The lower elementary functions (also called Skolem elementary functions) are functions generated from the successor, modified subtraction, projection functions by the operations of composition and summation. Are the lower elementary functions closed under limited recursion? More precisely, if $g(k_0,\dots,k_{n-1})$, $h(k_0,\dots,k_{n+1})$, and $j(k_0,\dots,k_n)$ are lower elementary, is the function $f(k_0,\dots,k_n)$ defined below lower elementary? \begin{align*} f(k_0,\dots,k_{n-1},0) & = g(k_0,\dots,k_{n-1}),\\ f(k_0,\dots,k_{n-1},i+1) & = h(k_0,\dots,k_{n-1},i,f(k_0,\dots,k_{n-1},i)),\\ f(k_0,\dots,k_n) & \leqslant j(k_0,\dots,k_n). \end{align*}
This is an open question in the book Subrecursion by H.E. Rose (see p. 119, Open Problem 2), but I want to know whether it is still open now.

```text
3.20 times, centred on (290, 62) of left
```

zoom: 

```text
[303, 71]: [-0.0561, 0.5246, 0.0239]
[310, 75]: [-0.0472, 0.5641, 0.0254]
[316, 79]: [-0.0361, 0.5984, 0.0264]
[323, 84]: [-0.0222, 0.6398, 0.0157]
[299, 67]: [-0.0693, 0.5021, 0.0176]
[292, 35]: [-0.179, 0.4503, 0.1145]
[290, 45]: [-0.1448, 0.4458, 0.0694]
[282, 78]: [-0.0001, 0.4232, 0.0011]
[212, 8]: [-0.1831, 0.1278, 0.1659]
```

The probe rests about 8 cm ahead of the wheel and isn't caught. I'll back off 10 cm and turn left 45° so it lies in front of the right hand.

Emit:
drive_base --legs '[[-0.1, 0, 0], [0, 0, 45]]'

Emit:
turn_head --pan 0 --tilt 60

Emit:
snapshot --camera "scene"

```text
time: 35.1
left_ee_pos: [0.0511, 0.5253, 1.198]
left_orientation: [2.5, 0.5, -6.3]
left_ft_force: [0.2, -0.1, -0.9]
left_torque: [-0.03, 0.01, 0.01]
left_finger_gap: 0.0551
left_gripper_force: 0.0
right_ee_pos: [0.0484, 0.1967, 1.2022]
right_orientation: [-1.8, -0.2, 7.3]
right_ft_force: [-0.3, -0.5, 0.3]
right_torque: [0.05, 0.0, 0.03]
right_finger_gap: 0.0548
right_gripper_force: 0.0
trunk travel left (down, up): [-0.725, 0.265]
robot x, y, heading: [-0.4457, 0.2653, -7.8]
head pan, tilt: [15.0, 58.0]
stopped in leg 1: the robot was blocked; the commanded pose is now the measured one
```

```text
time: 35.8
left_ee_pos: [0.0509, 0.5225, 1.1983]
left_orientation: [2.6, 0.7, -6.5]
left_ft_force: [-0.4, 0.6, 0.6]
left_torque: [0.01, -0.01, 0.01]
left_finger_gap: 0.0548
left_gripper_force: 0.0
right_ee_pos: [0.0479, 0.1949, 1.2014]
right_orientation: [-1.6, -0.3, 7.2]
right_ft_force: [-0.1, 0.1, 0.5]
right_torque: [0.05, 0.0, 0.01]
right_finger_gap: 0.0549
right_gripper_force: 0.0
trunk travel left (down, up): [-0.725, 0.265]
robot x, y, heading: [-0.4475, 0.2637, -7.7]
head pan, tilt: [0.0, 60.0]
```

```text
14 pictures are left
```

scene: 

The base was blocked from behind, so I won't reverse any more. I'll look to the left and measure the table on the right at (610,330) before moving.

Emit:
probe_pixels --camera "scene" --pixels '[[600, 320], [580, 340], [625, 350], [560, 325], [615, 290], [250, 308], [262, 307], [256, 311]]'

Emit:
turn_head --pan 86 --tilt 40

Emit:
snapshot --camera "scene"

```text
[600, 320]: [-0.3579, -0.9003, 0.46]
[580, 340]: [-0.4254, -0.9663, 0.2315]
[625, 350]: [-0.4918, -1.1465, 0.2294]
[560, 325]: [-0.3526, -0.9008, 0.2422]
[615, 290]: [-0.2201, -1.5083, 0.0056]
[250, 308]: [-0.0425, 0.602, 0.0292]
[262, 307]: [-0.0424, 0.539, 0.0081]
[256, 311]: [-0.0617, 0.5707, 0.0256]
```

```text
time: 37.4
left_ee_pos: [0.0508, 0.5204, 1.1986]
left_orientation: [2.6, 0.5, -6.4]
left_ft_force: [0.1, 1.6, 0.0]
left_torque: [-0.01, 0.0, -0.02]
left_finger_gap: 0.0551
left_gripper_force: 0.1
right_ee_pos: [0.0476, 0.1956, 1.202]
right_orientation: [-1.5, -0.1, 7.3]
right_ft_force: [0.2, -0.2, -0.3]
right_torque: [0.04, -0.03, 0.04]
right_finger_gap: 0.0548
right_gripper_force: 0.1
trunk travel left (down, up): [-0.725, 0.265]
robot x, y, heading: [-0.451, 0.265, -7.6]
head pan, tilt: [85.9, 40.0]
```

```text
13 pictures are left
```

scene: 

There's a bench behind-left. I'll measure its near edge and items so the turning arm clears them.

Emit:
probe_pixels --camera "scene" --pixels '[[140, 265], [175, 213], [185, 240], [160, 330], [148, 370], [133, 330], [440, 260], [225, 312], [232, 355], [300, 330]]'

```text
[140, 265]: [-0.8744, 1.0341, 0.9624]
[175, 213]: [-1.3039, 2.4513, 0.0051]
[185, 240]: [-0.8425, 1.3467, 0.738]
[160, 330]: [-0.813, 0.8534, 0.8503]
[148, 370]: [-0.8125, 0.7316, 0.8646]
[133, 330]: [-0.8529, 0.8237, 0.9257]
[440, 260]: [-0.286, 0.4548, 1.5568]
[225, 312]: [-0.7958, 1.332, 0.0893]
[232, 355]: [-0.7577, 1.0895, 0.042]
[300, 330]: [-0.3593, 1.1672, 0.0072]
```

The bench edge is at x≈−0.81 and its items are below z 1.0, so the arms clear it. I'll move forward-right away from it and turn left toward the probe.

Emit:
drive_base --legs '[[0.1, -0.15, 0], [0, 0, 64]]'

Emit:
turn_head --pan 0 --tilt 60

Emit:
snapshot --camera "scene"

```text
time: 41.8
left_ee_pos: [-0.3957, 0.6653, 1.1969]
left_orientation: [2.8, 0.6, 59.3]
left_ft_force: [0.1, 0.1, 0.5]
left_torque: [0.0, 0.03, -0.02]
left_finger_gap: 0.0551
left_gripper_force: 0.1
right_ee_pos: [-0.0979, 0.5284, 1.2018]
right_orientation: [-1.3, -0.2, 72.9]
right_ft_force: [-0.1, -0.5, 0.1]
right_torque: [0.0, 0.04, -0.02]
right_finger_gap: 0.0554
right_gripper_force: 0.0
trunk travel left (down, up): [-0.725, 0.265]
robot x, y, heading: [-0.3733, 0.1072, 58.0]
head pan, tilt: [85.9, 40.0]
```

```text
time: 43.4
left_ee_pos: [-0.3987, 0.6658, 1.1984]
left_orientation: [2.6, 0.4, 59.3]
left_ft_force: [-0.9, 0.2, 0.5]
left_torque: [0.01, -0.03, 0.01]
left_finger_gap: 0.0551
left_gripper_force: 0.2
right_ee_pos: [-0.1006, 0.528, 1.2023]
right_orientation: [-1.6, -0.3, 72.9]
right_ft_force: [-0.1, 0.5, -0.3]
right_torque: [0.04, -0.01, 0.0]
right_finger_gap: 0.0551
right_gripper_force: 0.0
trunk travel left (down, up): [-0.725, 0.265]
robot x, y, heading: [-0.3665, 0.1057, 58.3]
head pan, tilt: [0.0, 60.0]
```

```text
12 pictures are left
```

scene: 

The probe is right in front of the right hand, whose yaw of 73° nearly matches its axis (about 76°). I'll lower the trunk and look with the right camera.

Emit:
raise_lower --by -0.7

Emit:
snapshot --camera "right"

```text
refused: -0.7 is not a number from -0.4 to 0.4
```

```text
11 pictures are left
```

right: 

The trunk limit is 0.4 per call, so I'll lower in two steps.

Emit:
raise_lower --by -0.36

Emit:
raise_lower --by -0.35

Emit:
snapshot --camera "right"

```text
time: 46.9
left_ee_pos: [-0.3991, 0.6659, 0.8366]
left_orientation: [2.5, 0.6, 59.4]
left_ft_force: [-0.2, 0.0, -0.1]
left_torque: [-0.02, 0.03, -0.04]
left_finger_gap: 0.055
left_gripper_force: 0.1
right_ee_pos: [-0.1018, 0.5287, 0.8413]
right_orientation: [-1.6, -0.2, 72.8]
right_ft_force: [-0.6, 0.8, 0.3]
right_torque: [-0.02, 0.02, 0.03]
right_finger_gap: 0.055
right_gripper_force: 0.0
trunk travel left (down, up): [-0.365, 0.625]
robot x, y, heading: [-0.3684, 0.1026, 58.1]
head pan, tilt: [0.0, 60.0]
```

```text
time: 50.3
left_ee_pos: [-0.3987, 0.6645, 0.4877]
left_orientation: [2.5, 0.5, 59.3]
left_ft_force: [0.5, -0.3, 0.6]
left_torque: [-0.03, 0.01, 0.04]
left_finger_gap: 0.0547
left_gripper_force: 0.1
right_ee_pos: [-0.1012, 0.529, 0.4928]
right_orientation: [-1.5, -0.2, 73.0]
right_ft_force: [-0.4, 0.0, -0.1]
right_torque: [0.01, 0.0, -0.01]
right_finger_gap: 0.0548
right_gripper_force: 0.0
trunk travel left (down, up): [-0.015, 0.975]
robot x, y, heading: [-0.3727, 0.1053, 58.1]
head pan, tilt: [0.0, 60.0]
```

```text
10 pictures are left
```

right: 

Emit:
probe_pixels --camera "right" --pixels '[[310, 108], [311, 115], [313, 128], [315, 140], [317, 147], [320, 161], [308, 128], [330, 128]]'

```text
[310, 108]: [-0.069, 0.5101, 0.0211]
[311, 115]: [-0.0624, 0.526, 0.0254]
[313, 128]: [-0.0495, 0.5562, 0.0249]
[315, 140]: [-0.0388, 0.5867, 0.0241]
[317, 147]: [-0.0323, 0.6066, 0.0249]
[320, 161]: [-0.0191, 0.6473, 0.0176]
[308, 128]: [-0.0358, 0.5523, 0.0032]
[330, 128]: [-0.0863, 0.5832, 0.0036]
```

Another related open question in the book (see p. 121, Open Problem 3) is that in the definition of the lower elementary functions, whether we can replace the operation of summation by the operation of limited minimum (and at the same time add the multiplication function to the basic functions). Is this question still open now?